Across the road I initially resisted the carbon copy war memorial with requisite wingspread eagle I had witnessed in so many other towns, but further consideration revealed another remarkable effort in a carved relief which depicted in turn important moments in the evolution of the country. It was interesting and actually a very receptive means of appreciating it, in first traditionally dressed people performing ancient ceremonies, only to be contrasted markedly by the appearance of first perhaps a Portugese "conquistador", then certainly the Dutch. The prevalence of war was a notable factor from there on, right down to illustrations of torture endured under the Japanese. Having right from the start proved a fantastic redemption after the disappointment of the big cities, Tenggarong even then managed to bless me with the best feed I'd had in a long time, I even had a double helping of the unusual beef stew and diced chili potatoes it was that good. And it didnt let up from there either. Stopping to appreciate a small rickety boardwalk stilt village I stumbled upon an untranslatable memorial but the bare-chested rifle bearing warrior and the date 1946 was a clear reference to the independence struggle, contrasted by another depiction the other side of a small bridge. The effigy of a woman standing within a large bowl and bearing a plate in her hands was a theme I would later see copied, and surprisingly the large inscription underneath was also represented in English in its entirety, a testimony to the "10 points"...............

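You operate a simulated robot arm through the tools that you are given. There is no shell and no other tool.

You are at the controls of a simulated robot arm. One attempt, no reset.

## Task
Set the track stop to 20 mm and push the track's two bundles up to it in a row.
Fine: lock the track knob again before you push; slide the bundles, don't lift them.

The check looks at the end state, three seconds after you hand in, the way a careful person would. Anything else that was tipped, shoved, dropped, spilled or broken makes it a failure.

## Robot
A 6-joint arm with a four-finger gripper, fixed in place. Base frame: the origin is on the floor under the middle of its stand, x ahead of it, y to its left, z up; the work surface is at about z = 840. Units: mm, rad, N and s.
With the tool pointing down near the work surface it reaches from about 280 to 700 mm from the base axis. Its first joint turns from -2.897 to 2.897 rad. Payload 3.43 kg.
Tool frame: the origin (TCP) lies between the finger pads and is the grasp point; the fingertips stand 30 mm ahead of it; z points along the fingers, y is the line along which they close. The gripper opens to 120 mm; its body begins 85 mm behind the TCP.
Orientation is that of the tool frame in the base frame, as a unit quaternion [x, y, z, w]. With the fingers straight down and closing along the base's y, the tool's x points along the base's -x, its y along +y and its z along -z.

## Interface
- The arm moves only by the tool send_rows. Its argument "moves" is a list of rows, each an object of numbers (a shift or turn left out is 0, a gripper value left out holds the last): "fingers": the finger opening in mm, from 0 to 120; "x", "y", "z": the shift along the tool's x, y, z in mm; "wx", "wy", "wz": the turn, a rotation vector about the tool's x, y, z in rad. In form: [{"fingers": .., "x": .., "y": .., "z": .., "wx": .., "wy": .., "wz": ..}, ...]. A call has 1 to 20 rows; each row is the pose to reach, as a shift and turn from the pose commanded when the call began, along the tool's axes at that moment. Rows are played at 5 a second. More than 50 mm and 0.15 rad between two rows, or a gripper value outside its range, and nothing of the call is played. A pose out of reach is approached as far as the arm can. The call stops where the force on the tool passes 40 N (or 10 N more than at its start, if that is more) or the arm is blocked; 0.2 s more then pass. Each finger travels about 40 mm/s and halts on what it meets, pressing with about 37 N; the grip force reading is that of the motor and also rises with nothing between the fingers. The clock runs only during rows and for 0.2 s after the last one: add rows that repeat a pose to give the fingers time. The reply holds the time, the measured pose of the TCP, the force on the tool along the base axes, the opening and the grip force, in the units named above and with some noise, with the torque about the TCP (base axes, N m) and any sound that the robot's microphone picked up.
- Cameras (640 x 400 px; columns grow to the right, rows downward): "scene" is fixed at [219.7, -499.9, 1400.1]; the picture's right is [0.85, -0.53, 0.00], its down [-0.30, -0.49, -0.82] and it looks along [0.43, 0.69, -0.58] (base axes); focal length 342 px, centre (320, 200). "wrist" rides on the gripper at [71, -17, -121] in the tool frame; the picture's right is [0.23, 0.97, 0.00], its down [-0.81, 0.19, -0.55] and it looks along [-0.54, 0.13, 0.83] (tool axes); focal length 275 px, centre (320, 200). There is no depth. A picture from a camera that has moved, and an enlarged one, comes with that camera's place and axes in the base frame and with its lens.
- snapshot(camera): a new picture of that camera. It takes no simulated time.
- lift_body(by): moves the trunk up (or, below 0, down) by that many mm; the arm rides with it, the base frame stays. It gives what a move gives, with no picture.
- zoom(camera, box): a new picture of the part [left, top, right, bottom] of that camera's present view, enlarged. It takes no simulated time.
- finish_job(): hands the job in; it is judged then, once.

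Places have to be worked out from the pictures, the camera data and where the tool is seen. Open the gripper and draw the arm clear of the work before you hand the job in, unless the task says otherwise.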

More than anything else however, what distinguished this town was the exhaustive repitition of 2 symbols which unfortunately had remained foolishly unexplained by the museum, the first being a serpent figure with something approaching a dragon's head, the Loch Ness Monster even came to mind. And then secondly, umpteen statues bore a bizarre amalgam in a mythological beast akin to a Griffin perhaps, though its eagle wings and mammalian body were fronted by an elephants head, weird. Though perversely Tenggarong's one tourist shortcoming was the absence of a promised tourist office, an excellent map displayed by an adjacent quayside was not only easy to follow and detailed, it revealed more hitherto unknown wonders in a Timber Museum (established with a propagandic ilk towards logging no doubt) and interestingly a planetarium. The planetarium was predictably shut and the Muzium Kayn not worth the walk, but as per usual it was demonstrated that if you could only just get your hands on the information then the guidebook would time and time again be put in its place.

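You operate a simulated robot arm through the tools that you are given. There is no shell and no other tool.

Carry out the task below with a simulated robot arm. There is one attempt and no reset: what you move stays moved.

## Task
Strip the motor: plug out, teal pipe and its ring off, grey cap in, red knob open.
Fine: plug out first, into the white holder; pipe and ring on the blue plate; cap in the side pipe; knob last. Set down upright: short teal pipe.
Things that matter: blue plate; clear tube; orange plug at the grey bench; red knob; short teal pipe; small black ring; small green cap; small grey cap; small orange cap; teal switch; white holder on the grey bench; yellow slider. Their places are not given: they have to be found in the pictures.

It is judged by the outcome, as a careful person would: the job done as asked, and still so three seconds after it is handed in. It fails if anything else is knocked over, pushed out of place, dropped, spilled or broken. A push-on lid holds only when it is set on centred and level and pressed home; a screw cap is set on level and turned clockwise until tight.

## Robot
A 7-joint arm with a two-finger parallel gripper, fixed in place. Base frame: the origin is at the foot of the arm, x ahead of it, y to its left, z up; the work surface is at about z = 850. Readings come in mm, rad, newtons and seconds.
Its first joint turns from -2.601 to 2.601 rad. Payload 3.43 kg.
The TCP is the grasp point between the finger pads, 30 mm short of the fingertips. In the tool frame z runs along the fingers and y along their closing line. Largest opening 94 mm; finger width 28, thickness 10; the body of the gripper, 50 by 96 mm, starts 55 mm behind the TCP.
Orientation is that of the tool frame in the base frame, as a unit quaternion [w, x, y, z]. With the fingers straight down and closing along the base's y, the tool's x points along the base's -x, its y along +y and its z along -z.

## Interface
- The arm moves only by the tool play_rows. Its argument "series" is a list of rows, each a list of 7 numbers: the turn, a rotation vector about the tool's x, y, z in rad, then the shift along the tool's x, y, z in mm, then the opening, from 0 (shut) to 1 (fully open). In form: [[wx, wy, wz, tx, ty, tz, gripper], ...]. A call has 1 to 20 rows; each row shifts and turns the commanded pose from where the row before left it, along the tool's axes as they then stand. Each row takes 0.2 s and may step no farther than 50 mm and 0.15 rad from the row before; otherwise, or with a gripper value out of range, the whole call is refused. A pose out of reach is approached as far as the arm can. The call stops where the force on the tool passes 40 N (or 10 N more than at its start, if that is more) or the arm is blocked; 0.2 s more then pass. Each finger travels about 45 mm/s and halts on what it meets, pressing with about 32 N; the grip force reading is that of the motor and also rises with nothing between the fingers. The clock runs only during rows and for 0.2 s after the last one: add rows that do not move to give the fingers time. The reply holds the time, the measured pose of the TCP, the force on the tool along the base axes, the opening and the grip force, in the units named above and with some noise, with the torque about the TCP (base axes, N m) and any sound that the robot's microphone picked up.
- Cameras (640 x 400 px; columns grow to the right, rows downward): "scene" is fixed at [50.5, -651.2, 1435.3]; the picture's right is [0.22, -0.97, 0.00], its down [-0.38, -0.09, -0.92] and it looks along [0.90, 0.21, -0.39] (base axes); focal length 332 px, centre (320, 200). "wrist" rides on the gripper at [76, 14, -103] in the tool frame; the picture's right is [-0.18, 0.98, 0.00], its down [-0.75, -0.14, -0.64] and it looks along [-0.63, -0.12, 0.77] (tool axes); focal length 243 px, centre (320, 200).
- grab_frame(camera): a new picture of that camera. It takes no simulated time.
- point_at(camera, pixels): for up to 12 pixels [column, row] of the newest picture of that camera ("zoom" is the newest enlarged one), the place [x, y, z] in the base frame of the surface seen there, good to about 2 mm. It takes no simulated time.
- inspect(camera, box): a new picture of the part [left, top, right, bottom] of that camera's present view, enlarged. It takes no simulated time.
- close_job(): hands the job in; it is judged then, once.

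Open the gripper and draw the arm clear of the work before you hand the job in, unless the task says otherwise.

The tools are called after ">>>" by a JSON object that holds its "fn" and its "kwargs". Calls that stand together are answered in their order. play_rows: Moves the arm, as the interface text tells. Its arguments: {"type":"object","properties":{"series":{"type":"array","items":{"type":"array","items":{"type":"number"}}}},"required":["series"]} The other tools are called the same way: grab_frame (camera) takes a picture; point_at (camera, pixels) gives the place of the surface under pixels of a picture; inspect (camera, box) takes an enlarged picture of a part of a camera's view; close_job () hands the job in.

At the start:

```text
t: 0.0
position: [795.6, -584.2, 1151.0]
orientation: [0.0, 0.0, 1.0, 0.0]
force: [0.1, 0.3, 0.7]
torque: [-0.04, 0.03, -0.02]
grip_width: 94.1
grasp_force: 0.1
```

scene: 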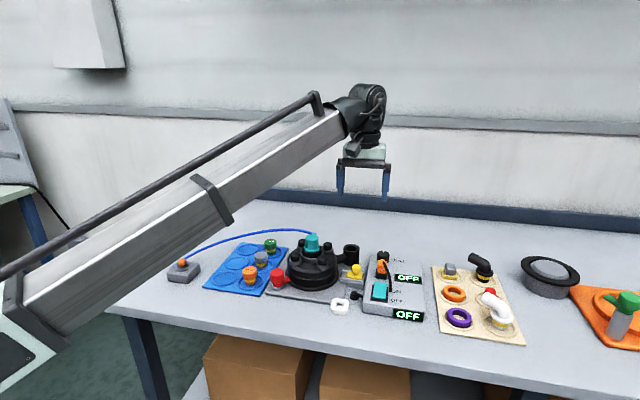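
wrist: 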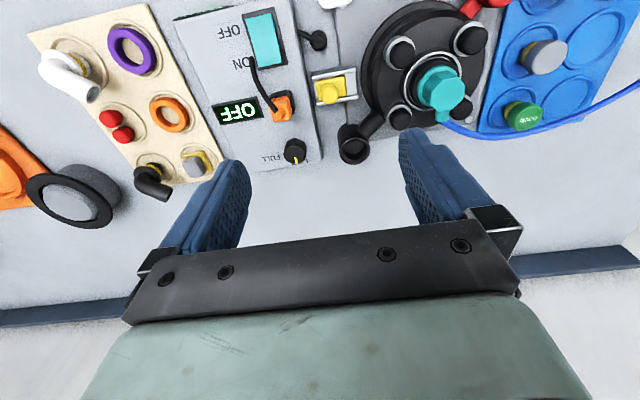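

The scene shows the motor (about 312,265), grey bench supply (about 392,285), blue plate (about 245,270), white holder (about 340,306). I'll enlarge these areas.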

Its as well to note here that in spying unknown attractions on my way out to Pampang the other day, compounded by the chance acquisition of a tourist map there, my visit to the tourist office in Samarinda though finding it tellingly closed down had still done me a service of sorts. In asking for a map, all the security guard could muster was actually an excellent map of East Kalimantan and not of the city. Not what I had had in mind but it revealed such diversions and detail that forearmed with that information, for sure I would have taken the more overland route south from Tarakan and not the Pelni ship. What a bugger.

Tenggarong blew me away all over again then with a double sided mural in a small park similarly showing resistance to the easily translatable "armada belanda" (Dutch Navy), though the first similarly cannon blasting illustration was an enigma in relating an indiscernible encounter in 1844 with a certain Erskine Murray. Fantastically mystifying, but sure enough the Scots got everywhere it seemed. Having momentarily been marooned by a downpour, it was only left for me to trace a quirky up-market hotel which decorated its expansive lobby with what must be some unique motors here, there was a 1950s American Plymouth, also some mark of Ford and a Fiat which both resembled an Austin 7. Thoroughly charmed by the delights of Tenggarong and its riverside setting, it was a regret not to have elected to overnight there then, especially after the encounter with the Motorbike chick. Though I could have just plumped for a hotel and accepted further privation due to the lack of my gear, I was prompted to move on under the desire to make further progress that day. Tenggarong's good vibe in typically relentless and yet less aggressive "Hello misters" as well as fantastic smiles from clearly delighted locals was unfortunately impaired in the departure by the attentions of a madman who by the time I'd got back to Samarinda had managed to convince himself that I was going to pay his fare, it was a complication to the habitual price arbitration I did not need and once again felt obliged to scarper lest my new best friend get any further bright ideas.

Squeezing into my now habitual restaurant dive for Iftar, I then retraced my hotel in deliberation as to my next move. I had already checked out that morning with the intention of somewhat ambitiously moving on back down to Balaikpapan, but with the light now gone and the bus service questionable I surprised myself in plumping for another night in shite. Desperate for a shit, shower and shumthing else beginning with sh, an early departure for Balikpapan the next day would work out cheaper, more palatable and just as amenable so I crashed one more night in Samarinda. And besides, had I really just discovered a pub oasis in a proverbial desert only to desert it? I thought not. Unfortunately the enticing but bumpy, winding journey up to Tenggarong had not been conducive to photographyy which was a regret, vistas of the river variously revealed the prevalence of small fish farm collections outside stilt houses much as you might have an allotment outside in your back yard, enormous tug towed barges loaded with coal, and my first ever sighting of timber "rafts", collections of logs fixed together and floated downriver. It had been a lesson from Gordon the night previous to learn that if you saw logs being barged down here then the reason was simple, those ones didnt float! Samarinda had certainly taken its time in growing on me, but I returned to its one pub that night to get my writing done, never easy when your hand normally dampens the page with sweat so as to make it unusable, sidestepping the stalker who knew he'd been out of order, and I also chanced upon something I had long looked for but never found. Presuming aviation to be a touchy subject in military obsessed Indonesia, I finally discovered an aviation magazine, the very first edition of a new publication. With a beer in my hand, happily ensconced within an air-con shopping mall, it almost felt civilised. Hell, it wasnt too much to ask, was it?